Direction 1:
Extract from the text extract the words running from "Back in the" to "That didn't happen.".
Direction 2:
Carry the text extract on from its last sentence.

Text extract:
________________________

Inside ‘Woodland Hills Foley,’ a dance foley workflow built for musicals.

Mark Friedgen has a simple way of describing what he does when musicals need dance foley.
“How I create dance foley,” he says, then pauses like he knows how strange this is about to sound. “Or, how I make something work that never worked before.”
He's matter-of-fact about it, in fact, even blunt about how uncommon the process is.
“I'm for sure the only person who does the dance foley the way I do,” Mark tells me.
“It seems crazy and very time-consuming. Everyone I tell about it has an idea of how to do it faster or offer something else. But this way has worked for me time and time again.”
He even has a name for it. Since the core of the method happens in his living room in Woodland Hills, he's coined it as the “Woodland Hills Foley” method.
It sounds like a joke until he explains why it exists.
Where “Fix It in the Mix” Didn’t Fix It
Mark’s method started with a memory that still lingers with him.
Back in the late '80s, he was the foley supervisor on a film with musical numbers that needed dance foley. The approach was straightforward: hire dancers, get on the foley stage, record the numbers the proper way.
They brought in eight dancers and spent three days recording. Multiple passes. Layering. Doing everything you're supposed to do to build up coverage.
But there was a problem that only became obvious later.
“For the dancers, they were more concerned with doing the proper moves to match the performances and not really caring how the steps actually sounded,” he says. “Not good.”
He left the foley stage frustrated and hoped they could fix it later in the mix.
That didn't happen.
At the final mix, they would bring up the dance foley and the director would react instantly. “What the h*** is that!?”
"It never sat right." The mixers would try to work with it, then pull it out again because it was distracting. In the end, none of those three days made it into the final.
Then came the invoice...
Mark remembers handing an invoice to a producer on the last day of the mix. Fourteen thousand dollars for dance foley they didn't use. “Needless to say, he wasn't happy to sign the check for that one.”
It's these kinds of moments that force a decision. Either accept that dance foley is a losing fight, or figure out a different approach in doing it.

Four stomps that changed everything
Fast forward to 2006 and Disney's High School Musical.
Kenny Ortega, the director, recorded a wild track of his dancers. It was short. Only four stomps, recorded wild in a gym.
But the stomps had two things that turned out to be essential. Natural reverb from the gym, and small, subtle variations between each hit.
Mark used those four stomps to sweeten dance foley across the entire movie. He could layer them in different ways and, crucially, they sounded correct in scenes shot in that same gym.
Then he noticed something that became the backbone of “Woodland Hills Foley.”

________________________

Provided data:
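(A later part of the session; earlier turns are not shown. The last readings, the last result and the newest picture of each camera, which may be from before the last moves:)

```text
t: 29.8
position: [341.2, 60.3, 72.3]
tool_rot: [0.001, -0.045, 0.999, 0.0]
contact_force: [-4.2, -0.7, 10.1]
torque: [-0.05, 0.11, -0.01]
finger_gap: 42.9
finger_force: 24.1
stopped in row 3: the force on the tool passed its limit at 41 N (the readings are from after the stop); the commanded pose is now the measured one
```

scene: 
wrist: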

________________________

Exercise result 1:
Back in the late '80s, he was the foley supervisor on a film with musical numbers that needed dance foley. The approach was straightforward: hire dancers, get on the foley stage, record the numbers the proper way.
They brought in eight dancers and spent three days recording. Multiple passes. Layering. Doing everything you're supposed to do to build up coverage.
But there was a problem that only became obvious later.
“For the dancers, they were more concerned with doing the proper moves to match the performances and not really caring how the steps actually sounded,” he says. “Not good.”
He left the foley stage frustrated and hoped they could fix it later in the mix.
That didn't happen.

Exercise result 2:
The stomps were synced to the beat of the song, not matched to picture.
“In this way the foley played along with the song and didn’t distract,” he says. “Not every footstep was covered or needed to be covered. Just covering the bigger action was enough.”
That was the pivot.
Dance foley doesn't behave like regular foley. If it competes with the music, the audience hears it as wrong, even if the feet technically line up with the choreography. When it's treated like a percussion element that supports the track, it stops calling attention to itself.
That led Mark to a deceptively simple question.
“How many ways are there to stomp?”

Building a library in a living room
Mark didn't set out to record dance foley at home because it was charming. He did it because it was controllable.
He began recording himself stomping at different intensities in his living room in Woodland Hills.
The room mattered. It was large, with high ceilings, wood and brick floors.
In other words, it had exactly what the “real” sessions often lacked: a consistent acoustic signature that sounded like a space where dance could plausibly exist.
He recorded a lot of material, then brought those recordings into Pro Tools and started building pre-mixes.
For the bigger stomps, he would layer and build up to around 60 tracks. Small to big, then bounce them down into usable elements. The result was full, with strong low end and natural reverb that didn't sound artificial.
He didn't stop with stomps. He recorded normal steps, spins, slides, and tennis shoe squeaks.
There's a practical reason it holds together in a mix.
“By recording all these sounds in the same room with the same microphones they can be used together and sound like they belong,” he says.
Most of the tracks work best for interior scenes, but he's found that many can still work on exterior scenes because the music covers up much of the natural reverb.
This consistency is the core of “Woodland Hills Foley.”
It's not about a single clever sound. It's about building a palette that already fits together before it ever hits the stage.

The song is always the master
When Mark uses a custom library on a project, he doesn't start by chasing feet on screen. He starts with the song.
“The song is always the master,” he says.
The stomps are cut to the music. Sometimes he uses a click track. Sometimes he uses a drum stem to match the beats.
He begins by adding the bigger stomps, then works down, layering and combining different stomps to create something unique. The music and the action tell him when to cut them in. Once the stomps are in, he does an intensity pass and refines his choices. A step might be too big or too small. One track swapped can change the feel of the entire section.
He'll also offset one or more steps so it doesn't sound robotic or midi sync'd.
“Everyone isn’t dancing perfectly together, much like they would in real life,” he says.
This is where the time goes. It's long and slow. Each song can take two days or more. Some songs cooperate. Some fight back.
After the dance foley is built, he starts adding and layering sound effects, always keeping the music in mind and staying on beat. He's not trying to fill every gap. He's trying to add what the scene asks for.
“Many times less is more,” he says. “The song and action will tell you what's needed.”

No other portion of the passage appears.